By pushing huge volumes of fresh water through the tunnels, the project would degrade the quality of water still coursing through the Delta, said George Hartmann, a lawyer for many Delta farmers. That also would affect the quality of drinking water in the East Bay and northern San Joaquin Valley, environmentalists say.

“They’re going to leave millions of people up here with dirty, contaminated and salty water,” said Barbara Barrigan-Parrilla of the advocacy group Restore the Delta.

A coalition of elected officials from counties in and around the Delta also voiced concern. The project “really doesn’t fix anything,” Sacramento County Supervisor Don Nottoli said in a prepared statement.

The revised plan drops earlier efforts to obtain a 50-year permit for the project, after federal agencies indicated they wouldn’t support such a plan. The new proposal calls for a permit “of far less than 50 years,” without specifying a time period. Vogel said an unspecified permit would give regulators greater flexibility in operating the tunnels in case environmental conditions worsen.

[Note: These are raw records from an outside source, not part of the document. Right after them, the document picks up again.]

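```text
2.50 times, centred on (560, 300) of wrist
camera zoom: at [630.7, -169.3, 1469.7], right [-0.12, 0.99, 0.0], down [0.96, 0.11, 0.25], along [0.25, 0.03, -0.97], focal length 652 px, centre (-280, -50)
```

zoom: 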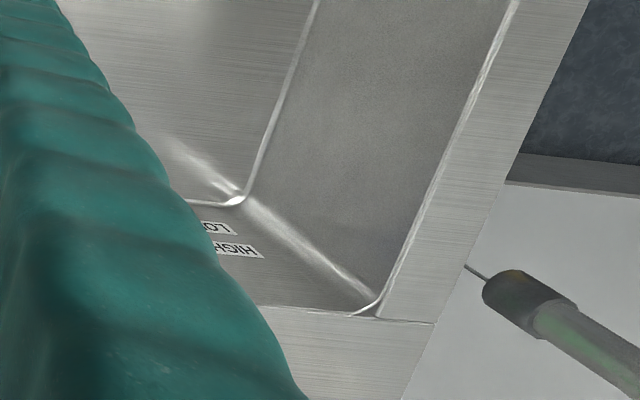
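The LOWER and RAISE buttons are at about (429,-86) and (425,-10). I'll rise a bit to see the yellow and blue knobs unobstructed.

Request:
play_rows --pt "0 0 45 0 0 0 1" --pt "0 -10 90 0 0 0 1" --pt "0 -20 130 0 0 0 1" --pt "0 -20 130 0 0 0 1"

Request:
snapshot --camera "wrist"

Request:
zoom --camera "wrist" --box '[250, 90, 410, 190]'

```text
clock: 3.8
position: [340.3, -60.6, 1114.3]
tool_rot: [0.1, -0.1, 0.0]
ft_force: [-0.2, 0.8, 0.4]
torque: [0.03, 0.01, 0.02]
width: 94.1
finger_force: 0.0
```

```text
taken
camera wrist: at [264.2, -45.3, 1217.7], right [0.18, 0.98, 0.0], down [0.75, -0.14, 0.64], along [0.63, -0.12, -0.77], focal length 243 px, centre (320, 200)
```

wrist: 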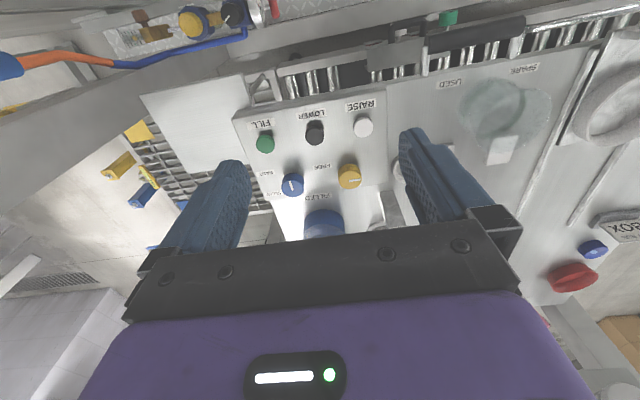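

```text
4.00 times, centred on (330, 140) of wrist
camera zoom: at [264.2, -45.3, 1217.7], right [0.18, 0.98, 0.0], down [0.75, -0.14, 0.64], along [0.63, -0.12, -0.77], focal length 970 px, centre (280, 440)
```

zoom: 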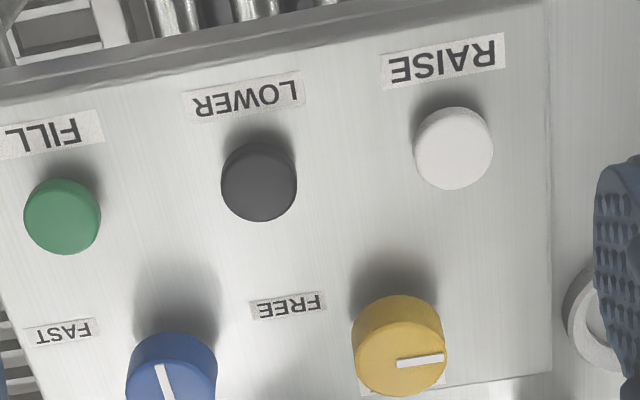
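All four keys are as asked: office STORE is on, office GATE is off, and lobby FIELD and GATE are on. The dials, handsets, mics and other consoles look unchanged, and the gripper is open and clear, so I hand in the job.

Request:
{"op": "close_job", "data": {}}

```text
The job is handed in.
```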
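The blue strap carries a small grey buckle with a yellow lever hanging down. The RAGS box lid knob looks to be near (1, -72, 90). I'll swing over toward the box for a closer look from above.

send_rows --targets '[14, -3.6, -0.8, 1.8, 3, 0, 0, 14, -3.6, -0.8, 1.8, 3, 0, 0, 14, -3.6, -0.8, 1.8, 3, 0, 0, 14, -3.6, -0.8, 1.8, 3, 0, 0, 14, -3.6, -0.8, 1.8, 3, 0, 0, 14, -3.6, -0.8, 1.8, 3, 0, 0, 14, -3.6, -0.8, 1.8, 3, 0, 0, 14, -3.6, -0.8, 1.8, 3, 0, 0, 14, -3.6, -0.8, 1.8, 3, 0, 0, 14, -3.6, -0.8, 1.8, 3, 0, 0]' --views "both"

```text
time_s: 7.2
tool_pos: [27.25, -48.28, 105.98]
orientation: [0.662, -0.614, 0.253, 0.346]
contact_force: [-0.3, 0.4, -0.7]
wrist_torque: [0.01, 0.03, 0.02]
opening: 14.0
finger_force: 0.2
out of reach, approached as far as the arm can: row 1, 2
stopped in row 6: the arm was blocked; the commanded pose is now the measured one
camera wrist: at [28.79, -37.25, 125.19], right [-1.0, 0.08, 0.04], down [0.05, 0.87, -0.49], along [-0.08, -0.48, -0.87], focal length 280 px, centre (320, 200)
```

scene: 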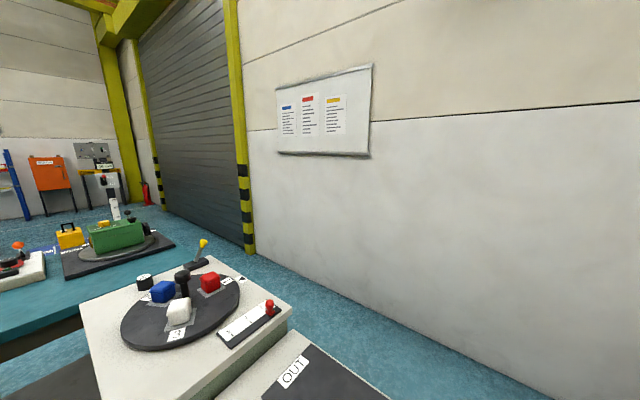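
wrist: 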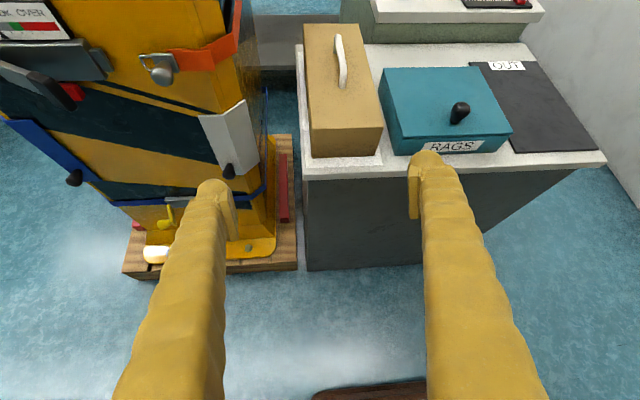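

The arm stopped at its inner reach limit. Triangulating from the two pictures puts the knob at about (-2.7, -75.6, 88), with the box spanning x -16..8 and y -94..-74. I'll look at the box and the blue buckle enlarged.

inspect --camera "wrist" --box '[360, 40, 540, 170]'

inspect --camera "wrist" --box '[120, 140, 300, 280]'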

Such assurances did little to sway enviromentalists, who argue the tunnels would be run full bore no matter what.

Abandoning the 50-year permit also could cause anxiety for the water agencies that are expecting more reliability in their water deliveries in exchange for paying to build the system.

Jim Beck, general manager of the Kern County Water Agency, said now “there’s less assurance” that enough water would flow through the system to justify the expense.

“Does this project have sufficient yield to make it work? Is it affordable?” he said. He said Kern contractors, including some of the biggest farms in the state, need to study the project more.

Other agencies indicated their continued support. Kightlinger said Metropolitan believes a 50-year plan “was a better deal for California.” But he doesn’t think the shortened permit is a deal-breaker.